3On July 12, 2011, the parties were advised that the hearing of the Application was scheduled for January 9 and 10, 2012. The Notice of Hearing was mailed to the applicant at the address provided by him to the Tribunal and was not returned. Among other things, the Notice of Hearing advised the parties in detail of their pre-hearing disclosure obligations pursuant the Tribunal’s Rules of Procedure and provided deadlines for such disclosure.
4On December 20, 2011, the Tribunal issued a Case Assessment Direction in this matter noting that the parties had not complied with their obligations under Rules 16 and 17 of the Tribunal’s Rules of Procedure to provide the Tribunal and each other the documents they intended to rely upon at the hearing of the Application, their lists of witnesses and will-say statements for those witnesses no later than 45 days before the first scheduled day of hearing. The Tribunal directed the parties to comply with their disclosure obligations immediately, and in any event by no later than December 30, 2011. The Tribunal advised the parties of the potential consequences of their failure to comply with the Tribunal’s directions.
5On December 21, 2011, the applicant emailed the Tribunal to inquire about the possibility of adjourning the January 2012 hearing so that he would have additional time to negotiate with the respondent to resolve the Application. In his email, the applicant also indicated that he had been unaware of the Tribunal’s Rules regarding disclosure of documents and witness statements prior to receiving the Case Assessment Direction.
6On December 22, 2011, the applicant emailed the Tribunal again requesting an adjournment of the January 2012 hearing dates. In his December 22, 2011 email, the applicant indicates that he never received the Tribunal’s July 2011 Notice of Hearing and that since receiving the Tribunal’s December 20, 2011 Case Assessment Direction by email, he has been “frantically” trying to figure out how to proceed in this matter. He also indicates that he has very little time to prepare and contact his witnesses, particularly with the intervening holiday season. The applicant reiterates his desire for additional time so that he can try to resolve the Application with the respondent without the necessity of litigation.
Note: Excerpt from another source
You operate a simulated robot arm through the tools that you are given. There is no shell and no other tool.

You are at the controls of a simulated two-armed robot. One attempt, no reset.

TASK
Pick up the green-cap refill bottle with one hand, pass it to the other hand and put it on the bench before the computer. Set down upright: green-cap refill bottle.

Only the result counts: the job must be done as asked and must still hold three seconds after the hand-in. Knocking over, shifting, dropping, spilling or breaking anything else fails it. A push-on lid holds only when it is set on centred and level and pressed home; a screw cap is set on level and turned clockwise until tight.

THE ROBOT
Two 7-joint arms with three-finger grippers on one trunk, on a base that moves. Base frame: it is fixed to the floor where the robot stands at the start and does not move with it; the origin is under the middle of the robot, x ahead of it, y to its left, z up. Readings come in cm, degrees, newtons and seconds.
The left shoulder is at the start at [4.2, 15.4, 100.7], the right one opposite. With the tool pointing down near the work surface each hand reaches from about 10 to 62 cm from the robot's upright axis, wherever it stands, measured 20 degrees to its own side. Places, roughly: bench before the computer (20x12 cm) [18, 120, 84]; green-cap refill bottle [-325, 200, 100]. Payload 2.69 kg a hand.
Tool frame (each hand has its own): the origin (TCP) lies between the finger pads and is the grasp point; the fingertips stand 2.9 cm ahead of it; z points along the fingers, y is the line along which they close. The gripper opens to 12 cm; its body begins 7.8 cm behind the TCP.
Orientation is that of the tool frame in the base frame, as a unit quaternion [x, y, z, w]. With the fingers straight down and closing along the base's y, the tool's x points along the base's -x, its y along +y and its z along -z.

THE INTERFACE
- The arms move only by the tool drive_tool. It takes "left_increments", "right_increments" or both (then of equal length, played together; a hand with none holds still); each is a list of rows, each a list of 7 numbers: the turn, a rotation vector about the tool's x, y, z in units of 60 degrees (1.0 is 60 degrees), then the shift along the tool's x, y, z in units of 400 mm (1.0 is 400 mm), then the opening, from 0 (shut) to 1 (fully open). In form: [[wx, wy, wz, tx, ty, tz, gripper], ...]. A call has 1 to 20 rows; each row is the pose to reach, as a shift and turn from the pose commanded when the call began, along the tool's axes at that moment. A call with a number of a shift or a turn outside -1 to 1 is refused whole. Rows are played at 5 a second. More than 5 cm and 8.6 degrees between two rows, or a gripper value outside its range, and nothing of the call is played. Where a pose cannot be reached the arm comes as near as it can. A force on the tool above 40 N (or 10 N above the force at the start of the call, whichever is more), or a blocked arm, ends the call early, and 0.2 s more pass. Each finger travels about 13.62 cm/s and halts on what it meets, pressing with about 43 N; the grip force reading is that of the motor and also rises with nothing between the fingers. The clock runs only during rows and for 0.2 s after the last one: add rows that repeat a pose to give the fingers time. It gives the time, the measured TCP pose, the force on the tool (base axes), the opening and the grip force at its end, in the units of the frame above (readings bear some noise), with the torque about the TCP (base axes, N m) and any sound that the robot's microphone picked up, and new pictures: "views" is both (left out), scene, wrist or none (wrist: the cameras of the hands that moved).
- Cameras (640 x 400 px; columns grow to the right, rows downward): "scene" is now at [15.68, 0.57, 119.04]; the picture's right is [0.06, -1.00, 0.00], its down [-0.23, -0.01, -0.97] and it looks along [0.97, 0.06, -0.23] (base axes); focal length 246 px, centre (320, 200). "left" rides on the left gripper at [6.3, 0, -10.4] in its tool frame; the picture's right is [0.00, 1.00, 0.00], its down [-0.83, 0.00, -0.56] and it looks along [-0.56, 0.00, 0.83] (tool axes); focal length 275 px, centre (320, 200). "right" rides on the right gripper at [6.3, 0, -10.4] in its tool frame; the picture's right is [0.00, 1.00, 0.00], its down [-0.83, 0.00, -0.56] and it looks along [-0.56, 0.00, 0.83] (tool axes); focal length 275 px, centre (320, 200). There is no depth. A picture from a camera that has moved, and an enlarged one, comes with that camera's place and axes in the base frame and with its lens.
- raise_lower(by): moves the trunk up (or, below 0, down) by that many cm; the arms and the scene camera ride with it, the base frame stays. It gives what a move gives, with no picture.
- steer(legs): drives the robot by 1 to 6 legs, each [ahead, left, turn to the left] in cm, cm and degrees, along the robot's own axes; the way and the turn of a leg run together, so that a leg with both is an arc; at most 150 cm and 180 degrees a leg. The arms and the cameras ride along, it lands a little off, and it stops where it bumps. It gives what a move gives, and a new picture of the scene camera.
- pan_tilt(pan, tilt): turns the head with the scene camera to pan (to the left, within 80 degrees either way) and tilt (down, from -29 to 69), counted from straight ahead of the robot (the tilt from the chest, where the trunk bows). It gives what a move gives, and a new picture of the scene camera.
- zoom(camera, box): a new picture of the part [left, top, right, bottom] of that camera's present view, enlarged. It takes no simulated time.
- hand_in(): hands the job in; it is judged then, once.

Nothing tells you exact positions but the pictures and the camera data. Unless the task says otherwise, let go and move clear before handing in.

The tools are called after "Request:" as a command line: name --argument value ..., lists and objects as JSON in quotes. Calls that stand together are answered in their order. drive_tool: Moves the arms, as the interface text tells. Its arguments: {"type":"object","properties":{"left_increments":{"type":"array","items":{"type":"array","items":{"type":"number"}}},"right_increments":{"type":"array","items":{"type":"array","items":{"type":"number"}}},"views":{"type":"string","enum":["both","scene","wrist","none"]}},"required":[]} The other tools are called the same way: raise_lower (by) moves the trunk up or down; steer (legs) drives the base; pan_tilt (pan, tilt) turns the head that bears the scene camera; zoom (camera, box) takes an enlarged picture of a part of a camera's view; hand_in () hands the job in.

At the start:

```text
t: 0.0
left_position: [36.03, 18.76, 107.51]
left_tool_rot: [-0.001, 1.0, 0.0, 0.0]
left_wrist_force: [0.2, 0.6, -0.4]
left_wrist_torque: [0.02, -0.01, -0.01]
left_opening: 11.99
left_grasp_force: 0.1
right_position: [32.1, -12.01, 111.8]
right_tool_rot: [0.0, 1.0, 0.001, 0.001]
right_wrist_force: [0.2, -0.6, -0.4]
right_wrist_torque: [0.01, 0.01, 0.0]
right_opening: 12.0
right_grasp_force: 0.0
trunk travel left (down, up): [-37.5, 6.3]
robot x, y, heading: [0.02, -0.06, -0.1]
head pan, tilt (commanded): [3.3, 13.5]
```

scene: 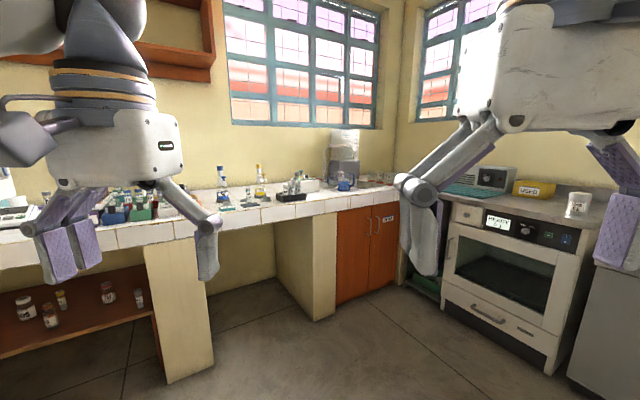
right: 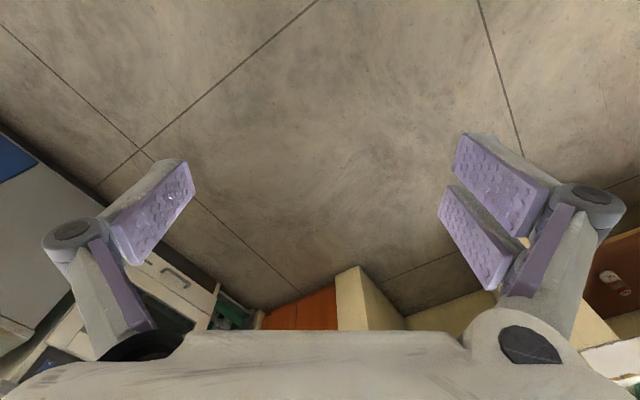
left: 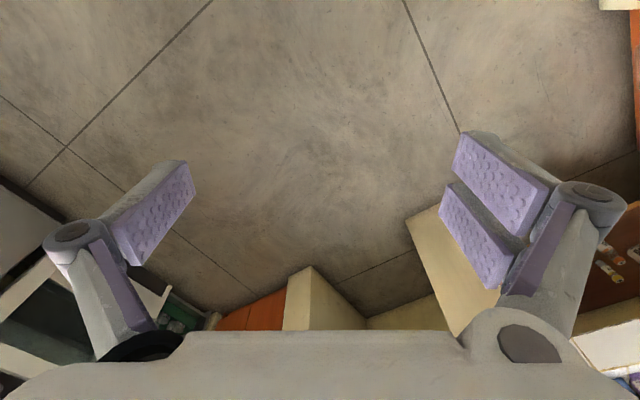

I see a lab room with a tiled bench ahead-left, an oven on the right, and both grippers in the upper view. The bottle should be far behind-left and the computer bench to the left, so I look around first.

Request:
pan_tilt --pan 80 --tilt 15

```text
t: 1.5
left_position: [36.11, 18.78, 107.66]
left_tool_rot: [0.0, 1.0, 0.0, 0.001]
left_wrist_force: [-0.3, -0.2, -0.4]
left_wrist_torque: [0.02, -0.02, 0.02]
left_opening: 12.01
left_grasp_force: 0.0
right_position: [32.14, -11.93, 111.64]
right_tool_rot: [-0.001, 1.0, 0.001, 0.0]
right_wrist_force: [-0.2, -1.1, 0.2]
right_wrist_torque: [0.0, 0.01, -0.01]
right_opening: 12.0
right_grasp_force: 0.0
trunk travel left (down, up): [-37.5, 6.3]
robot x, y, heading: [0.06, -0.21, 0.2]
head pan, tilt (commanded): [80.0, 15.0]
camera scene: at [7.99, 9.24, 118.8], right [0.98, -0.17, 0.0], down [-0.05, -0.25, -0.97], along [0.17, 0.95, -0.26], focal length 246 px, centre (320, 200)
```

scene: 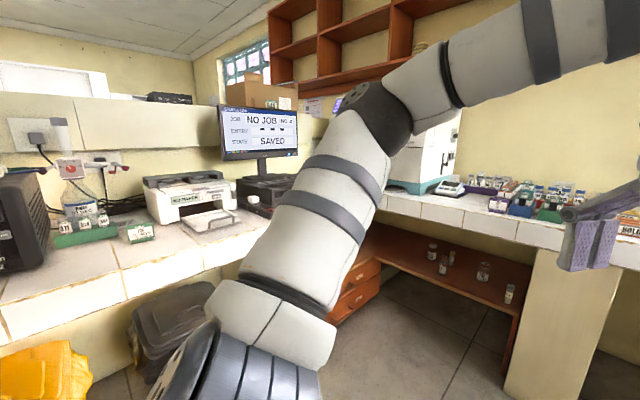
7The applicant’s request for an adjournment is denied.
8Based on the applicant’s emails of December 21 and 22, 2011, it seems that the main reason for the applicant’s request for an adjournment is his desire to have additional time to negotiate with the respondent. This is not a basis upon which to grant the applicant’s request for an adjournment. While the applicant’s desire to resolve the Application without the necessity of litigation is laudable, the Tribunal generally does not adjourn scheduled hearing dates in order to afford the parties additional time during which to pursue settlement discussions. In fact, the Tribunal’s Practice Direction on Scheduling of Hearings and Mediations, Rescheduling Requests, and Requests for Adjournments states:
The HRTO typically will not adjourn a hearing date because the parties wish to “engage in settlement discussions” or are “close to a deal.” The HRTO encourages mediation and settlements, and will assist the parties in this regard. Where parties believe they may be able to resolve a matter shortly before the scheduled hearing, they may request mediation/adjudication in accordance with Rule 15A (and Rule 8A and 17A for s. 53(3) and s. 53(5) applications). However, the HRTO discourages the cancellation or adjournment of hearing dates so that the parties can explore settlement.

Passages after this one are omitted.